◆ INSTRUCTIONS FOR THE TASK:
Collect every line that includes the string "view".

◆ RAW DATA:
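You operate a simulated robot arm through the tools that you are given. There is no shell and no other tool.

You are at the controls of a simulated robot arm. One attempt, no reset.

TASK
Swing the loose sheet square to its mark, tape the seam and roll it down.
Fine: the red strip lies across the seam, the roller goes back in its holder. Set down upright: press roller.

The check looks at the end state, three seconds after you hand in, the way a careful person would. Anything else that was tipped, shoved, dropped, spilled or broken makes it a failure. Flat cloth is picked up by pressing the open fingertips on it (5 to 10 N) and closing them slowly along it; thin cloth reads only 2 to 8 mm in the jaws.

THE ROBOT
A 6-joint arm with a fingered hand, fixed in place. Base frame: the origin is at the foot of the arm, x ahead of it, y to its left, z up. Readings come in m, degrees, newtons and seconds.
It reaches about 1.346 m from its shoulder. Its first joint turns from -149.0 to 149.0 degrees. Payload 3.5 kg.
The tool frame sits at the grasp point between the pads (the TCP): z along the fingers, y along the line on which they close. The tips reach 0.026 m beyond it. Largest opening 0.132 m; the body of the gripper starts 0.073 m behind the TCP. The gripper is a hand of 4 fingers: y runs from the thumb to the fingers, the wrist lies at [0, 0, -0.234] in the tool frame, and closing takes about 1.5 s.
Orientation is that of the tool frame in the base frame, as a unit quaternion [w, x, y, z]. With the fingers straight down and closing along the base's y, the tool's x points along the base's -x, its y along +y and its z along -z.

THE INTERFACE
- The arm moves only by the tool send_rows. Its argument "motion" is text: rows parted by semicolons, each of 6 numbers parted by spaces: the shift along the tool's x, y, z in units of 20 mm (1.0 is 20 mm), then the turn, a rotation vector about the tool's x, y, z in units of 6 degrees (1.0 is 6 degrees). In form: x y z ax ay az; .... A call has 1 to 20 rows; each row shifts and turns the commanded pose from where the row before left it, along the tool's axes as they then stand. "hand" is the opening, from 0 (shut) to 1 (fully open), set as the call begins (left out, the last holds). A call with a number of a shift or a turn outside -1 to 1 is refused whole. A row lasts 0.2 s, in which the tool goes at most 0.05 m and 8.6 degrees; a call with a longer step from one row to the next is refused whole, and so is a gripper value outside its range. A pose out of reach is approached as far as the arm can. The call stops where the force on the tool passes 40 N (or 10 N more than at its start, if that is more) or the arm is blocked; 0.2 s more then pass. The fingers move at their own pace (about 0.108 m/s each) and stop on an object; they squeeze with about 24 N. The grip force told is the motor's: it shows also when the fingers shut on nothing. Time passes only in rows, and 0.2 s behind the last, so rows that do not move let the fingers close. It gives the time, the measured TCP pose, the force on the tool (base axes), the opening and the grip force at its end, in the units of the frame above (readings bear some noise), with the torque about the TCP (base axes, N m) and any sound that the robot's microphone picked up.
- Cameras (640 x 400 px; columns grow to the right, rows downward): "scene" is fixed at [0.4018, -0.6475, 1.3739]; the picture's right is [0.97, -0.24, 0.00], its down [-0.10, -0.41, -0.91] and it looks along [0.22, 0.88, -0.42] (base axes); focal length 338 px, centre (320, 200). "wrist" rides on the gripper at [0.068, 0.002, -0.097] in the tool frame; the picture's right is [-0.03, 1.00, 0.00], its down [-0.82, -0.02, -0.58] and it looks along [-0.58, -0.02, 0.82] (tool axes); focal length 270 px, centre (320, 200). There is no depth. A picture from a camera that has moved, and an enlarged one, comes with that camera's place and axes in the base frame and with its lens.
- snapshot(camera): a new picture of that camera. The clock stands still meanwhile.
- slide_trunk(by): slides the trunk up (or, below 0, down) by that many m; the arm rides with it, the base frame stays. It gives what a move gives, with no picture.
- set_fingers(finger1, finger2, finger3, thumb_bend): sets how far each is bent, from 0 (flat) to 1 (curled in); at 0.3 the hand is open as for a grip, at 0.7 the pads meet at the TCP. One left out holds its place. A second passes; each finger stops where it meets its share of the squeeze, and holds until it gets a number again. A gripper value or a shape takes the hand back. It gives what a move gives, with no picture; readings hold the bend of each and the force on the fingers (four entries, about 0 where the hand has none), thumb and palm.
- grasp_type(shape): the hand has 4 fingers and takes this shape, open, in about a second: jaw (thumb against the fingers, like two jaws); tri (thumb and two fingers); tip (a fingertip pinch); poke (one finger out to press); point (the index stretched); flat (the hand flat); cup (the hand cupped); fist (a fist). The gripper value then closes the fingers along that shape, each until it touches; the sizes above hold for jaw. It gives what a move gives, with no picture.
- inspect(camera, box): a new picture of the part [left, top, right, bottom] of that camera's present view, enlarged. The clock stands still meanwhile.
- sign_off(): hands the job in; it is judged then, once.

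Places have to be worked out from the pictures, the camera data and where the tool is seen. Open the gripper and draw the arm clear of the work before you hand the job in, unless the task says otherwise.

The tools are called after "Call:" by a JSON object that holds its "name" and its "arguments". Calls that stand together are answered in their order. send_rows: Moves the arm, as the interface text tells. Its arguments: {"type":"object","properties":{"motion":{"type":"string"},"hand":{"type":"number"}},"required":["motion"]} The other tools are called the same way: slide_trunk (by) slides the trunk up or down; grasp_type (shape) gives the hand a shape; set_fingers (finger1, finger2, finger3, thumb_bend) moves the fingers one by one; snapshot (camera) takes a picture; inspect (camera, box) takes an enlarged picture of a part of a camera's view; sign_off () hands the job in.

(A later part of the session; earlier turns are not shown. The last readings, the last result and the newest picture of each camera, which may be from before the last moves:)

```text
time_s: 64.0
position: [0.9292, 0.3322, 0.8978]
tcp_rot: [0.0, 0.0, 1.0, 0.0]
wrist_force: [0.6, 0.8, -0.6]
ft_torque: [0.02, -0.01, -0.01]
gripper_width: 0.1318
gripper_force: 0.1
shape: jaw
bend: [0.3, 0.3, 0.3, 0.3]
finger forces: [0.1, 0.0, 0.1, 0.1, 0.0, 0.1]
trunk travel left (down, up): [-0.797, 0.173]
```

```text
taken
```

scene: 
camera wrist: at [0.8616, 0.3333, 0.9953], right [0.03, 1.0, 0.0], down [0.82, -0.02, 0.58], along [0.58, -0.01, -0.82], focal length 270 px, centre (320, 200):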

◆ REPLY:
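- inspect(camera, box): a new picture of the part [left, top, right, bottom] of that camera's present view, enlarged. The clock stands still meanwhile.
The tools are called after "Call:" by a JSON object that holds its "name" and its "arguments". Calls that stand together are answered in their order. send_rows: Moves the arm, as the interface text tells. Its arguments: {"type":"object","properties":{"motion":{"type":"string"},"hand":{"type":"number"}},"required":["motion"]} The other tools are called the same way: slide_trunk (by) slides the trunk up or down; grasp_type (shape) gives the hand a shape; set_fingers (finger1, finger2, finger3, thumb_bend) moves the fingers one by one; snapshot (camera) takes a picture; inspect (camera, box) takes an enlarged picture of a part of a camera's view; sign_off () hands the job in.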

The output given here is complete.